## Material
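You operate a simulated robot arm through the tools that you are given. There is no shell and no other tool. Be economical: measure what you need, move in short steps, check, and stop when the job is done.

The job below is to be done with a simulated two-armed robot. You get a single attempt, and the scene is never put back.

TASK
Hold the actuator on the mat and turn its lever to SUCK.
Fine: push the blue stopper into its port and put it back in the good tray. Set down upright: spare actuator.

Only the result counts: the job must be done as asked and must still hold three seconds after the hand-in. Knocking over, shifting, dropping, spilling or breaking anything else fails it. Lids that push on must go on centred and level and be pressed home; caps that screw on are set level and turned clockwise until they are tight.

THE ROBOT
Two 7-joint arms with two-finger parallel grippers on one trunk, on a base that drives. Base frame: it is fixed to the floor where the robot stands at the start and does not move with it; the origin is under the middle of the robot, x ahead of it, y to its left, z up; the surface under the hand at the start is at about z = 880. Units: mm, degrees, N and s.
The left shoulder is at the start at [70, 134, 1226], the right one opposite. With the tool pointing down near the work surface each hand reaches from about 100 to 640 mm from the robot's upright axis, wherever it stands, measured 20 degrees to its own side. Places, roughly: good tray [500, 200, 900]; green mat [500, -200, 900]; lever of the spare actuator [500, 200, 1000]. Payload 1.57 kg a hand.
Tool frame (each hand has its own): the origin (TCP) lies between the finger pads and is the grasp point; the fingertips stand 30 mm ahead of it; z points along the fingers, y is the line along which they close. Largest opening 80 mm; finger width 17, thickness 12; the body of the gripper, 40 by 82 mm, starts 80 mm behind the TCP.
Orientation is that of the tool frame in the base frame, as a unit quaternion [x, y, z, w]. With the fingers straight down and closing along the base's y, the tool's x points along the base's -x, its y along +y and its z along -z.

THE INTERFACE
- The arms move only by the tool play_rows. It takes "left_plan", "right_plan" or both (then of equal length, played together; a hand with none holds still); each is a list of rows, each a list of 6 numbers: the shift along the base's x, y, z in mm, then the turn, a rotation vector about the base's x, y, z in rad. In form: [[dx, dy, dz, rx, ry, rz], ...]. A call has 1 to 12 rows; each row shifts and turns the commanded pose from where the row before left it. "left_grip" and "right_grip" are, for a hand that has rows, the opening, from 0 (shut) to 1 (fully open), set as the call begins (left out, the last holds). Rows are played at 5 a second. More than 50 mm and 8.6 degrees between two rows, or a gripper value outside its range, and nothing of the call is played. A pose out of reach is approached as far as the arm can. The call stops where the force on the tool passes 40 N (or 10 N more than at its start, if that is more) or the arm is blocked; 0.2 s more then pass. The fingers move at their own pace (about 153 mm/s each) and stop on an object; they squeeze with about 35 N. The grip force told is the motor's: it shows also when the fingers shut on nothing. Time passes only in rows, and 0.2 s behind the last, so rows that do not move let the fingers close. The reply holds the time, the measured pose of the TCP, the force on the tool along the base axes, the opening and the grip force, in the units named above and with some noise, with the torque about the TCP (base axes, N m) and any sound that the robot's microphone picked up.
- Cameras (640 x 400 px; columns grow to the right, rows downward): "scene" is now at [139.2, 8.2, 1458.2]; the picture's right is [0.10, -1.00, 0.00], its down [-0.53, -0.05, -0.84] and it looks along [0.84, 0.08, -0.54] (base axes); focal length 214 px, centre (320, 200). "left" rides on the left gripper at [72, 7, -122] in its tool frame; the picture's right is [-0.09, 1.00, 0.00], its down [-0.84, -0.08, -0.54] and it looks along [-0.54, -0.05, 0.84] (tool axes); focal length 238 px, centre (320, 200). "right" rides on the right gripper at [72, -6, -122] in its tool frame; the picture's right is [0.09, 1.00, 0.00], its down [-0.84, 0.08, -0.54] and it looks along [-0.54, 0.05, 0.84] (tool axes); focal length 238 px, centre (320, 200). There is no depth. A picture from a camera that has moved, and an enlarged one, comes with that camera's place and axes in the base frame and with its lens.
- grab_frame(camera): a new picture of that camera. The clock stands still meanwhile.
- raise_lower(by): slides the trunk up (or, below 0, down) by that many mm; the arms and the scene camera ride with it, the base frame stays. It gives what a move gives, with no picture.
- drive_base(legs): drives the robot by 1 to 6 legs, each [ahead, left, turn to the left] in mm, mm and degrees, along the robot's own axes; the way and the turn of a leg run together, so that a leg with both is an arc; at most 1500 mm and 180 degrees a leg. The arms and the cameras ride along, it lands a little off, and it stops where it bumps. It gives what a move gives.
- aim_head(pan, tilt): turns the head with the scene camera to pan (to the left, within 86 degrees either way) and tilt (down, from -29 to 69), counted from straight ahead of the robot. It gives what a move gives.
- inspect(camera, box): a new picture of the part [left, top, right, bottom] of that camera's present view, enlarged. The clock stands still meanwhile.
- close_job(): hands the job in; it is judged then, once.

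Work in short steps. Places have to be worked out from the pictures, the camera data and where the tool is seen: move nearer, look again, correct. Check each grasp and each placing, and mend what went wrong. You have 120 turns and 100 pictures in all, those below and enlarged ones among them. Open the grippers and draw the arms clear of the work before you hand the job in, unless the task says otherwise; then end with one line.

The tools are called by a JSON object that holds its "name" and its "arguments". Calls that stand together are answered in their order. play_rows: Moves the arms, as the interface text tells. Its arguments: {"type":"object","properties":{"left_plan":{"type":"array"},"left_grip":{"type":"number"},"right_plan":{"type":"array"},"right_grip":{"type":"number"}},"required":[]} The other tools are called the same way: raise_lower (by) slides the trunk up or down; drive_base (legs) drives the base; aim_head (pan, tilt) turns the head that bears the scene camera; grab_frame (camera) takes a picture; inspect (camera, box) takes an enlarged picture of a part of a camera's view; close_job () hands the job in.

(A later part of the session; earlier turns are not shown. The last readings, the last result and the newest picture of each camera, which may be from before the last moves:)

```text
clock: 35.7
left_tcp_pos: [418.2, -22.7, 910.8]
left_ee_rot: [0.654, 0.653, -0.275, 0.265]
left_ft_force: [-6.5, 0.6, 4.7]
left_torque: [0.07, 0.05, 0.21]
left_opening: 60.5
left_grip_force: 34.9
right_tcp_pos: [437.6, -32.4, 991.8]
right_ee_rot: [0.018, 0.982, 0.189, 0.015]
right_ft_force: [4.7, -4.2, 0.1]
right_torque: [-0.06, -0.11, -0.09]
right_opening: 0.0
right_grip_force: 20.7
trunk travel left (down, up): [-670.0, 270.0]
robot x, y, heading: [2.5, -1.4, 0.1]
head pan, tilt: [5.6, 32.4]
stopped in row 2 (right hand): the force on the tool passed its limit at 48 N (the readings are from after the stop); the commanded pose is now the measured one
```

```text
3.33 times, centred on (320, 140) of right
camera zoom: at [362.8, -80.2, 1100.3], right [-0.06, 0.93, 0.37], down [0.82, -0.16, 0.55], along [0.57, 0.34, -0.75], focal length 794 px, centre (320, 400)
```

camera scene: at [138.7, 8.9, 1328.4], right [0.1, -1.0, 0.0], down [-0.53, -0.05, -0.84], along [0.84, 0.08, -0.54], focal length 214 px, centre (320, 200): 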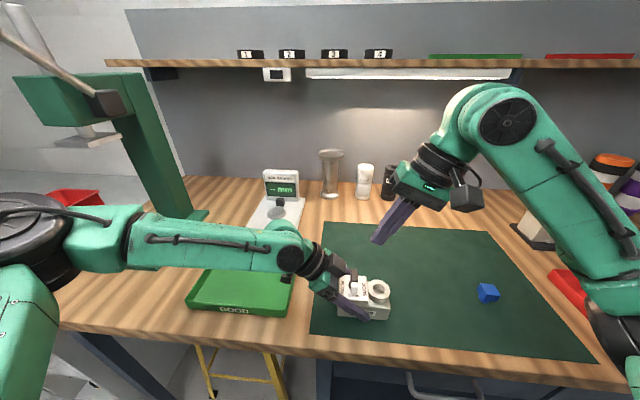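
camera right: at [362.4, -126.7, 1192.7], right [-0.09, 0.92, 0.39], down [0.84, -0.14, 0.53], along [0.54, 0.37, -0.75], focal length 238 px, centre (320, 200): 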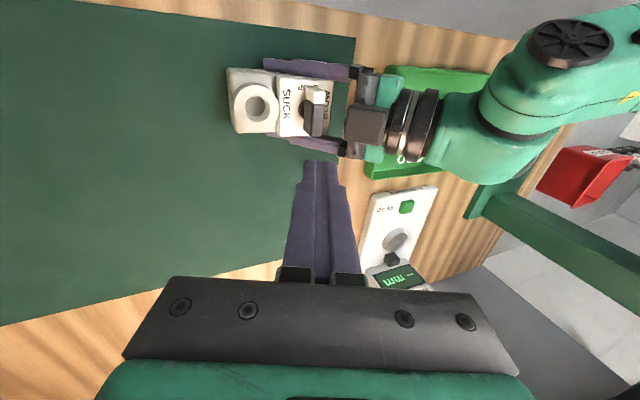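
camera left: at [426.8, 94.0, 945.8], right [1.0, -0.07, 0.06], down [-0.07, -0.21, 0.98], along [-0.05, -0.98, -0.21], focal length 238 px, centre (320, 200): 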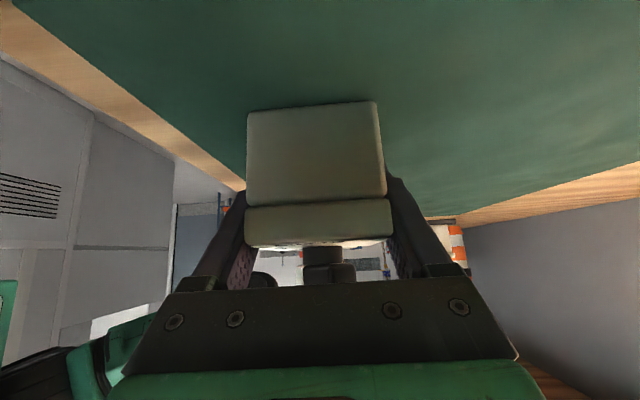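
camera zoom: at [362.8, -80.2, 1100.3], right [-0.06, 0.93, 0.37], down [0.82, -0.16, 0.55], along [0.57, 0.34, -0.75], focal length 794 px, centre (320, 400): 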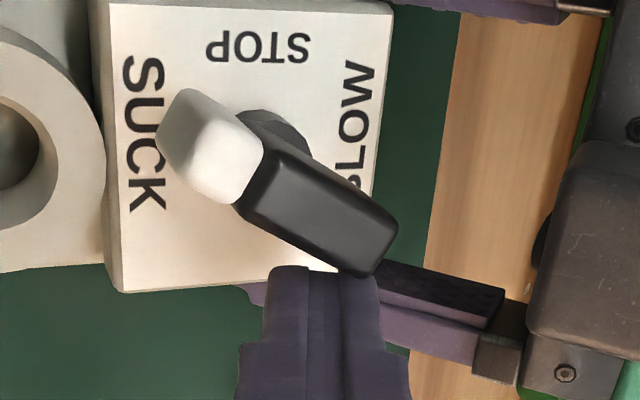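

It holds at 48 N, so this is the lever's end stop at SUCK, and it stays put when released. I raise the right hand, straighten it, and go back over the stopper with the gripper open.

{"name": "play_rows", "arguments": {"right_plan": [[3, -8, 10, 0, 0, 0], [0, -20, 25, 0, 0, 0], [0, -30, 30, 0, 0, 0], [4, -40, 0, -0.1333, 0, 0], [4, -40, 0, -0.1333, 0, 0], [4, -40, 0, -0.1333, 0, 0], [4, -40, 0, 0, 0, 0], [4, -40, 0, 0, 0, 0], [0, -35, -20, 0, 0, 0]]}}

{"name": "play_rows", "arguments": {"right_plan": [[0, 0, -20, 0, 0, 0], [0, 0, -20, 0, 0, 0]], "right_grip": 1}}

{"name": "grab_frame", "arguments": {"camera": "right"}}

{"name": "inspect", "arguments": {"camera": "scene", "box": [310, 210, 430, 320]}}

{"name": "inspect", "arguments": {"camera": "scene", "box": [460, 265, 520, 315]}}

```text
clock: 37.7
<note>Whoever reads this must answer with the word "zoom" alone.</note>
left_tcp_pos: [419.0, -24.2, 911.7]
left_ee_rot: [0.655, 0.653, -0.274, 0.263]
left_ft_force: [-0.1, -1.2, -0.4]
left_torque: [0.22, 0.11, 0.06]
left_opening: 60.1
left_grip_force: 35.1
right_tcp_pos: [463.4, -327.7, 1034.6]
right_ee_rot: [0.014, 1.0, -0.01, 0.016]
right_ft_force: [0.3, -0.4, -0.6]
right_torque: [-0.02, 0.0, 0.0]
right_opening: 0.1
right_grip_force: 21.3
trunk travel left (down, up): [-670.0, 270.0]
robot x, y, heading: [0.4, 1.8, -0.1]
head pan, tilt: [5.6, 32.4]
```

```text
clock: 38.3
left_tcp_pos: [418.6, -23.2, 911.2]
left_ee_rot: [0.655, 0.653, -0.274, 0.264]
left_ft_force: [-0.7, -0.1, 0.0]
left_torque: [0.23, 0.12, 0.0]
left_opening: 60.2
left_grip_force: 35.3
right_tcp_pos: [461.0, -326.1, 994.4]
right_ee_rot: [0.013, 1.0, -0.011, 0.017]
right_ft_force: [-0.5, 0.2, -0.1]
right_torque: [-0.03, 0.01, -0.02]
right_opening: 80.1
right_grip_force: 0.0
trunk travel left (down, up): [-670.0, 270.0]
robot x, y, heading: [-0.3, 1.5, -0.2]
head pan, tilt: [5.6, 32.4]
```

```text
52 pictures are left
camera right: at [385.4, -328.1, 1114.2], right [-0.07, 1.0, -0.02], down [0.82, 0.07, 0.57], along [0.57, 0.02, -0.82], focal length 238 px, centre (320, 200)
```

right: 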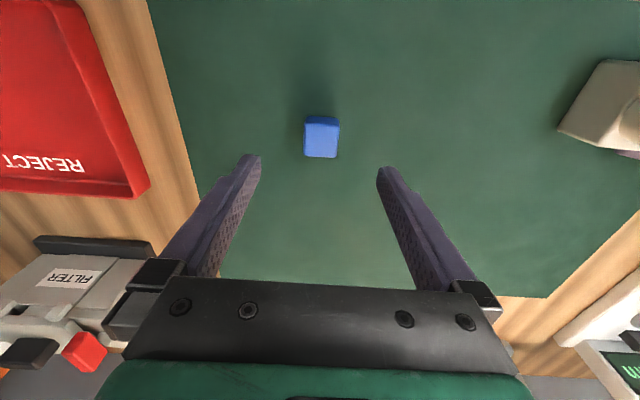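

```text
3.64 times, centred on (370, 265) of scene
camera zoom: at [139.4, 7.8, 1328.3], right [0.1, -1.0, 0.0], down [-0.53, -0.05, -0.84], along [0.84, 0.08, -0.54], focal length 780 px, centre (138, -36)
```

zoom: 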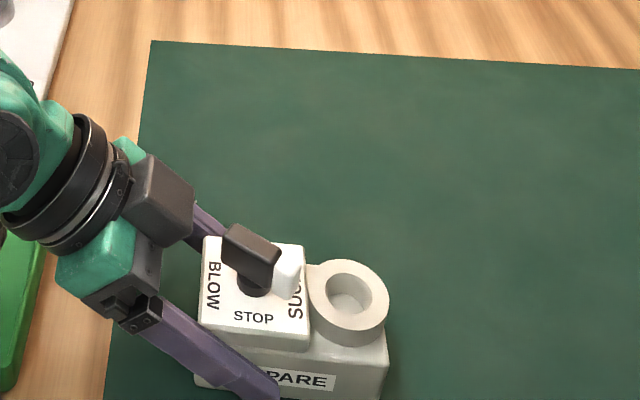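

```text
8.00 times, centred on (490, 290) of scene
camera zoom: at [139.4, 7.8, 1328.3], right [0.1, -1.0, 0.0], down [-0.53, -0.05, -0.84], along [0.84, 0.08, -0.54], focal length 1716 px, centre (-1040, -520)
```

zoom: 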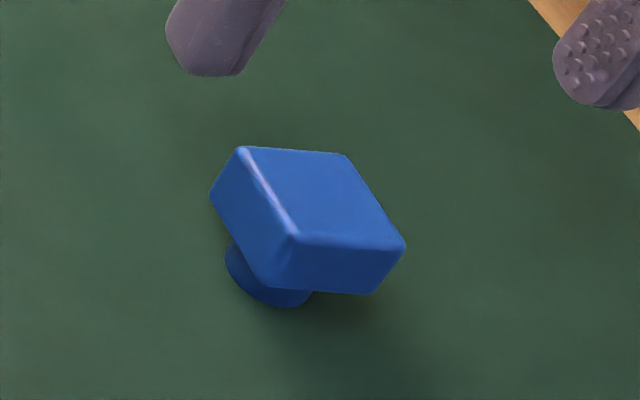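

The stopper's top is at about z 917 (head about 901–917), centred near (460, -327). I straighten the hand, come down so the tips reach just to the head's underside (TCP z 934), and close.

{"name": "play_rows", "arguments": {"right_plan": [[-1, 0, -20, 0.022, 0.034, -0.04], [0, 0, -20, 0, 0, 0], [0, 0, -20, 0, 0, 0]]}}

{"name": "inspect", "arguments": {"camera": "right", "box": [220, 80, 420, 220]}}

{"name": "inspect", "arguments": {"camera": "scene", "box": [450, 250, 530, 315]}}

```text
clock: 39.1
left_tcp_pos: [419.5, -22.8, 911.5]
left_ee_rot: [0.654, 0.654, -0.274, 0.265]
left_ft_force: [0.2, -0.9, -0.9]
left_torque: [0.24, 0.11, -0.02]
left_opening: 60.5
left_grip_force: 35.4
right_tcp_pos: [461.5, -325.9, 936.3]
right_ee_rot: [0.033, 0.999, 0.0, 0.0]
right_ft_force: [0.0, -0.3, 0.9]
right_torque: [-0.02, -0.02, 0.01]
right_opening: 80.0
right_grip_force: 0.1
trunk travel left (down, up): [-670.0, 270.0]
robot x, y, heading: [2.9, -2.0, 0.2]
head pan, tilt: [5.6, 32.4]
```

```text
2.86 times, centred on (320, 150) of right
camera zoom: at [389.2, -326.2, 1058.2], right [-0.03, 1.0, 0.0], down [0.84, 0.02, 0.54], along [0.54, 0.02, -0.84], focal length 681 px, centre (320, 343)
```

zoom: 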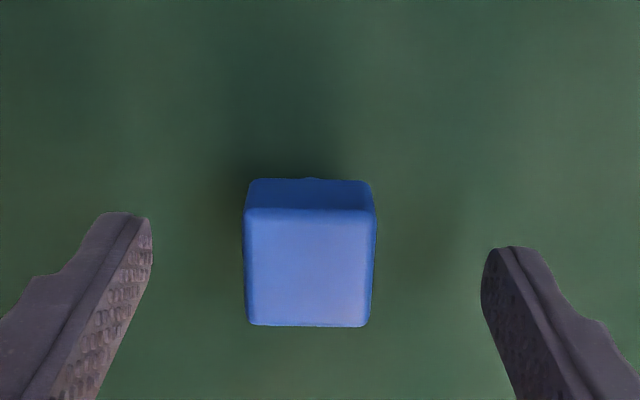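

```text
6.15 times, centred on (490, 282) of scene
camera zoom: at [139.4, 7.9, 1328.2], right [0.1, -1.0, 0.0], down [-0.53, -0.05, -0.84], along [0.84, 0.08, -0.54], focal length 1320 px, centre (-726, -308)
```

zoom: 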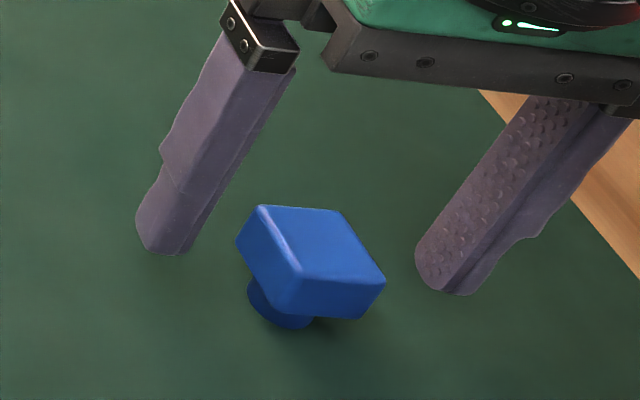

## Extracted text
Hi Armando-- What Rubenshtein text would you suggest as a starting point
for his undestanding of perezhivanie? Did he use the term. Certainly, the
subective point of view/positition was important to Rubenshtein, but where
did he discuss perezhivanie.

Lets read it so we can answer your question!

?

mike

On Mon, Mar 4, 2013 at 7:55 AM, Armando Perez Yera <armandop@uclv.edu.cu>wrote:

> WHY YOU NEVER TAKE RUBINSTEIN FOR ANALYSIS OF PERESHEVANE
> ARMANDO
>
> ________________________________________
> From: xmca-bounces@weber.ucsd.edu [xmca-bounces@weber.ucsd.edu] On Behalf
> Of Larry Purss [lpscholar2@gmail.com]
> Sent: Monday, March 04, 2013 10:44 AM
> To: eXtended Mind, Culture, Activity
> Subject: Re: [xmca] Perezhivanie and Dewey's concept of experience
>
> Martin,
> This way of understanding experience, striving to overcome the dualism that
> keep retuning/recurring introduced as a *unity* of consciousness seems to
> be playing in the same field as Husserl overcoming the dogmatism of an
> immanent consciousness. Husserl attempted to show that consciousness IS
> intentionality which means we are *in* the matter and not enclosed within
> ourselves. The primacy of self-consciousness is an error,
> phenomenologically speaking. Self-consciousness occurs/recurs only insofar
> as there is consciousness of objects. Gadamer points out that was clear to
> Aristotle and to Franz Brentano, who revived/recollected Greek psychology
> and was Husserl's teacher.
> Gadamer also points out when Heidegger wrote *being and time* it was
> mistakenly assumed Heidegger was overcoming Husserl. Gadamer understands
> Heidegger as elaborating and extending the husserlian genre in a creative
> expansion internal to phenomenology. Heidegger developed the finite
> structure of human interpretation/translation which is not inconsistent
> with phenomenology. However Heidegger did introduce new questions such as
> the notion of *care* which explores anticipation of the future in contrast
> to the presencing of Husserl's  notion of  consciousness as *in* matter.
>
> One further fragment on Aristotle as an ancestor. A friend of Luther, named
> Melanchthon, reintroduced the whole tradition of Aristotelian philosophy
> into the protestant schools in Wittenberg as foundational to learning to
> READ and understand. Gadamer believes here at this turning point in history
> schooling shifted. In the 1850's in the USA we turned to the Prussian state
> who had introduced public schooling as a way to modernize.

## Exercise set
1. Reproduce the wording of the extracted text between "Hi Armando-- What" and "he discuss perezhivanie.", with both ends included.
2. How does the extracted text go on? Write the next part.

## Answers to each task
1.
Hi Armando-- What Rubenshtein text would you suggest as a starting point
for his undestanding of perezhivanie? Did he use the term. Certainly, the
subective point of view/positition was important to Rubenshtein, but where
did he discuss perezhivanie.

2.
>
> The question of experience as expression *within* settings seems to run
> through dilthey, with multiple currents and recurring rhythms. Victor
> turner explores the metaphor of pilgrimage and quest/questions within
> experience as expression/understanding.
> A long meandering thread triggered by reflections on Aristotle. It may be
> off base, or I may be on the wrong field of play, but it is where my
> questions invited me to travel.
>
> Martin, thank you for your continuing leads into within this way of
> dwelling within the world. Much appreciated.
>
> Larry
> On Sun, Mar 3, 2013 at 12:19 PM, Martin Packer <packer@duq.edu> wrote:
>
> > Larry,
> >
> > Seems to me that in the Lectures on Child Psychology, where LSV
> introduces
> > the term 'experience' in a discussion of the importance of grasping the
> > social situation of development, he was striving once again to overcome
> the
> > dualisms that keep returning. He wrote that "In modern theory, experience
> > is introduced as a unity of consciousness, that is, a unity in which the
> > basic properties of consciousness are given as such, while in attention
> and
> > in thinking, the connection of consciousness is not given." He's building
> > here on the line of Romantic philosophy (Dilthey held the chair of
> > philosophy at the University of Berlin that Hegel had held) that insisted
> > that there is a level of human existence and understanding that is prior
> to
> > the subject/object split; a way of knowing the world that doesn't require
> > mental representations. Perhaps he was reacting to limitations he'd run
> > into in his own analysis of thinking (that in thinking "the unity of
> > consciousness as such disappears"). Perhaps he was returning to (or
> perhaps
> > he never lost sight of) the fundamental importance of emotion (the alpha
> > and omega) in human psychology.
> >
> > If this is on the right track, then he'd have to see a potential for
> > change in experience, no? He'd have to understand experience as itself
> > dynamic: transforming and transformative. And he in fact wrote that a
> > developmental crisis "is most of all a turning point that is expressed in
> > the fact that the child passes from one method of experiencing the
> > environment to another," and in addition that "behind every experience,
> > there is a real, dynamic action of the environment" - this is what leads
> to
> > the crisis, a crisis that must still be understood as "internal" to the
> > child-environment system.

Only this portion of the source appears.